I 've seen Sally's sister in a museum. They look
after her well, but she doesn't have a tiara.
Next we have a very emotional scene, by my
standards!
The Last Goodbye
I had a ticket for the night train. As I
approached my compartment, a steward came out and stopped me from entering.
‘I’m moving you to another berth. The lady here’s
a bit upset – going through a divorce.’
I wanted to yell at him, ‘I’m upset too. My father
has died.’
But I followed him meekly to the other berth, and
settled down there. By morning I was numb enough to get on with the rest of my
life.
I was bored with emotion after this, and instead
described the start of one of my favourite ever journeys, across the Baltic
from Stockholm to Helsinki by ferry.
Transport of the Moomins [one of the ferry companies brands its ships like this]
I heard the distant hum of the engines and chatter
from other passengers, but there was little to distract me from the changing
views. I ordered a drink. The liquid slid down my throat as smoothly as the
ferry sailed on.
I was completely at peace.
And then a fun occasion, taking my grandson to the
pantomime.
He wriggles perilously on his father’s shoulders,
laughing, as we get off the bus. His laughter warms us despite the freezing
weather. We all wear woolly hats and gloves, and I have to pick my way down the
hill through the half-melted snow.
Every time we see him he’s somehow different.
Growing. He’s in a fine mood today, looking forward to eating in a cosy café
and then going on to the theatre.
‘Look out – I’m behind you!’ I say as I follow them
through the slush.
Magic is definitely not my scene, but I did
remember a magical moment near Loch Tay in the Highlands.

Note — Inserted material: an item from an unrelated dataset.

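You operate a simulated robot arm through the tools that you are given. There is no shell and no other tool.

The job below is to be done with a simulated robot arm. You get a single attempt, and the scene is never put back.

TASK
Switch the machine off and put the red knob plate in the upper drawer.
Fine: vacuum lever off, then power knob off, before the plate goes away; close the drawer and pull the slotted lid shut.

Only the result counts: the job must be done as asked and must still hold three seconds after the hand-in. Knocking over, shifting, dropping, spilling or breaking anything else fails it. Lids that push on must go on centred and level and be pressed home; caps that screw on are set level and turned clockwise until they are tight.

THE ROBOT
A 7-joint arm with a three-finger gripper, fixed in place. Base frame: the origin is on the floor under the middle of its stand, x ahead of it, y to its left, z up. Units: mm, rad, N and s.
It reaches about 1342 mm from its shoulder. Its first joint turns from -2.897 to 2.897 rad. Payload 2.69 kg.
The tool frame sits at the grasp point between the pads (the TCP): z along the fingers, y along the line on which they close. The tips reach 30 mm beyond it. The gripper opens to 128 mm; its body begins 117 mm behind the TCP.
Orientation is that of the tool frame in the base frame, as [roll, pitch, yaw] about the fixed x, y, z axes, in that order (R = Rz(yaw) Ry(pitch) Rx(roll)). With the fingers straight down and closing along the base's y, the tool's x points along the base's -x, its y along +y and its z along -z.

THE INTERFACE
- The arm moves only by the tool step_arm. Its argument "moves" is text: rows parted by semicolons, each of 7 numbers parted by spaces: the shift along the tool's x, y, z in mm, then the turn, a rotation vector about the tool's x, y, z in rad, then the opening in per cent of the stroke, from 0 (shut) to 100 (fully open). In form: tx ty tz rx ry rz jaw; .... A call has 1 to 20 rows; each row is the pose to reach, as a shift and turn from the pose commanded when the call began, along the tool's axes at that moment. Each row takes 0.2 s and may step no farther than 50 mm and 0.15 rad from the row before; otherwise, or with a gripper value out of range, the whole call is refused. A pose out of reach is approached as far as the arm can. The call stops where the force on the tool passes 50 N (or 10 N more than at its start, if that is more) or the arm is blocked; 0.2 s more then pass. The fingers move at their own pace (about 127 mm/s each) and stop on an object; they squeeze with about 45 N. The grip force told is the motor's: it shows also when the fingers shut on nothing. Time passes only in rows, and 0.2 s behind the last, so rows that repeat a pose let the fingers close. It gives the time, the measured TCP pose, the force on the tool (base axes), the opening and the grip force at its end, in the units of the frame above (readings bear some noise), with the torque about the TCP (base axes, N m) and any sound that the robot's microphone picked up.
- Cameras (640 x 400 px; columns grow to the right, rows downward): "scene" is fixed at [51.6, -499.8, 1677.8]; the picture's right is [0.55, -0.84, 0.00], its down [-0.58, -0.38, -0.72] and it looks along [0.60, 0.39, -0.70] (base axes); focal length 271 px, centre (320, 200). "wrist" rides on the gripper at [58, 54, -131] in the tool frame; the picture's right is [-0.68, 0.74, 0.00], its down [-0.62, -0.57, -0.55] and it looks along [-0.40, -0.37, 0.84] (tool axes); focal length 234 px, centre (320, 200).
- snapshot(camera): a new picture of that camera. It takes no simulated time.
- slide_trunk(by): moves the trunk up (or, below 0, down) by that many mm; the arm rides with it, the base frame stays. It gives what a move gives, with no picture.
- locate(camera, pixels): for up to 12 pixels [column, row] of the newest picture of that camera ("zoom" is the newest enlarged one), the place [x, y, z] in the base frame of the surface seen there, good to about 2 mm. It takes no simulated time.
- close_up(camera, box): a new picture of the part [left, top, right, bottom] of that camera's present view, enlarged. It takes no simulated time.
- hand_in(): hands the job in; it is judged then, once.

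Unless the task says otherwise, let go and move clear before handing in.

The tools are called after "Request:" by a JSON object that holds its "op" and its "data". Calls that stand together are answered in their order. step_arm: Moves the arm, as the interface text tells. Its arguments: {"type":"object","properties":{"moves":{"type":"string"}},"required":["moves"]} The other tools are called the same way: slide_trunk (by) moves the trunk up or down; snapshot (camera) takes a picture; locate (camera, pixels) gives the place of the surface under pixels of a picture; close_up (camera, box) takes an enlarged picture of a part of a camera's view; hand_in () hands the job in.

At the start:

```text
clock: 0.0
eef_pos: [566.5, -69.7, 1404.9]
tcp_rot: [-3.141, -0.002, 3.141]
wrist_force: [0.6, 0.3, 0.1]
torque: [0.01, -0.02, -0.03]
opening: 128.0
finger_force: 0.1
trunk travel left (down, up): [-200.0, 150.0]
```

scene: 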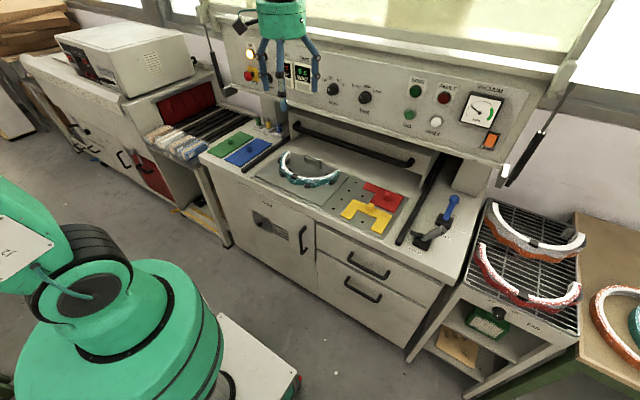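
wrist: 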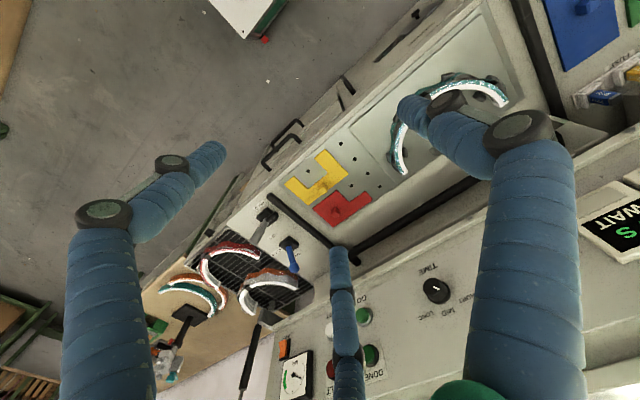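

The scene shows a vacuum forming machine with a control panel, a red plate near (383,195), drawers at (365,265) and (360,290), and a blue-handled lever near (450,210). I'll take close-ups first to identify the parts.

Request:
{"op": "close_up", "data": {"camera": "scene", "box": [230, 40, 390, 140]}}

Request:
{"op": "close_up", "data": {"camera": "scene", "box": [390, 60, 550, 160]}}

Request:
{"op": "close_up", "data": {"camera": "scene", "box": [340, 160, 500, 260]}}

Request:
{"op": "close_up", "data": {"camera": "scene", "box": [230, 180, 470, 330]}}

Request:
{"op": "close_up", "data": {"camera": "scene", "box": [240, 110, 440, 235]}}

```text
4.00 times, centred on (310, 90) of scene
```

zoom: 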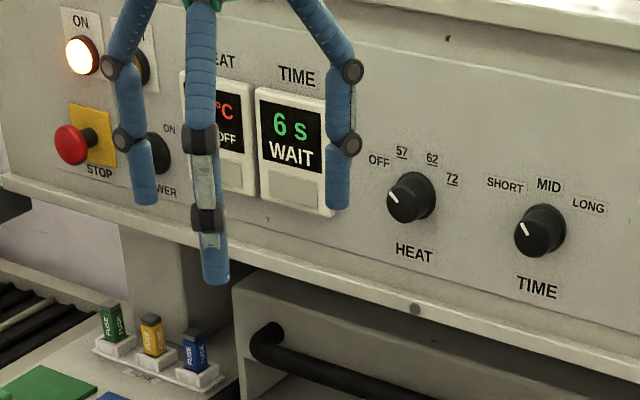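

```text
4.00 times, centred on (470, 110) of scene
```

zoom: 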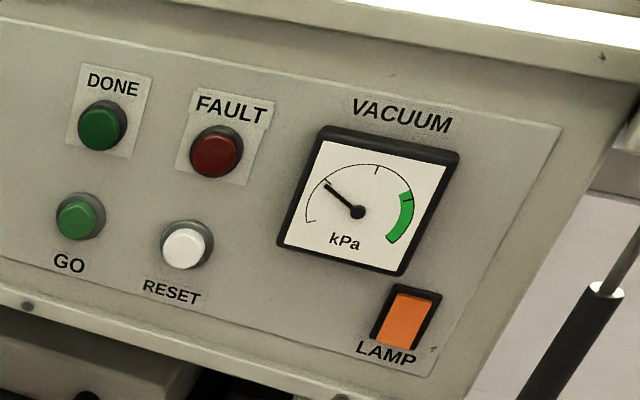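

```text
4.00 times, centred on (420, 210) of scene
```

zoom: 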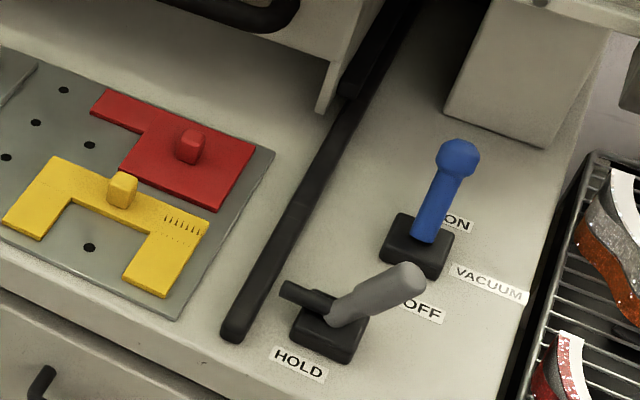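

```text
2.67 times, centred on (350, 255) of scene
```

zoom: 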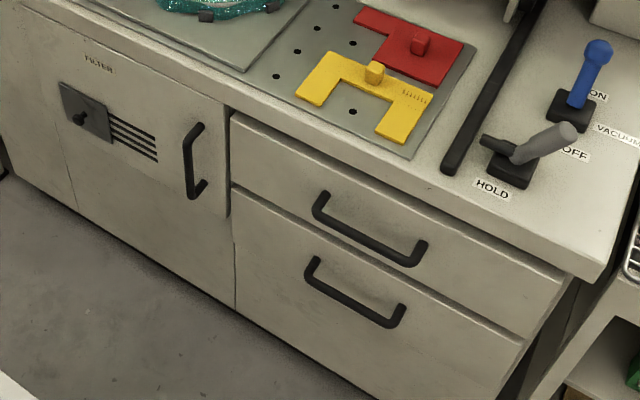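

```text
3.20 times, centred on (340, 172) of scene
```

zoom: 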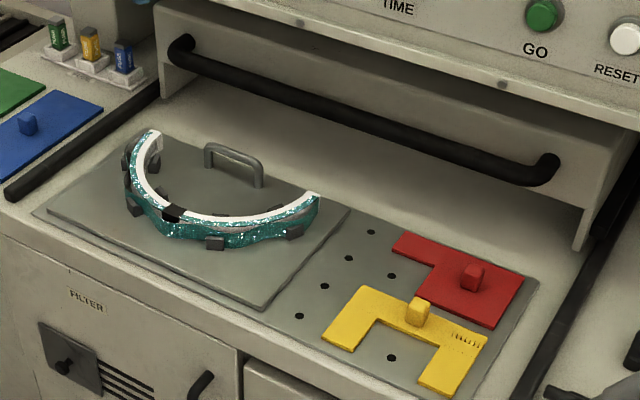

From the car park we had followed a narrow path,
brambles and nettles and wild grass encroaching on both sides. Light woodland
surrounded us now – birch saplings rising above older, fallen trees in a
silent, still world that seemed to be poised for something to happen. As still
as the grave. A magical place, out of time and beyond our comprehension.
Without any warning, a deer burst out from among
the trees, bounded past us and down the hill. We knew then. This was a place
for nature, not for castles.
Comments
I found that my best teacher is the reading of other writers. Deborah Levy, whose 'writing a living memoir' style I read about but whom I could never hope to emulate, gave me a kind of template. Responses from writers on this site have also helped and I think back to writers like Eden Bayee who gave me great advice when I started on here - not praise but incisive comment. Others have also done this.
I don't know where you will go with your family memoir next. Emotion and soul searching are tricky as you rightly say. It is good to read that you are back into writing again though after the hospital stay.
Thanks for your post which really made me think.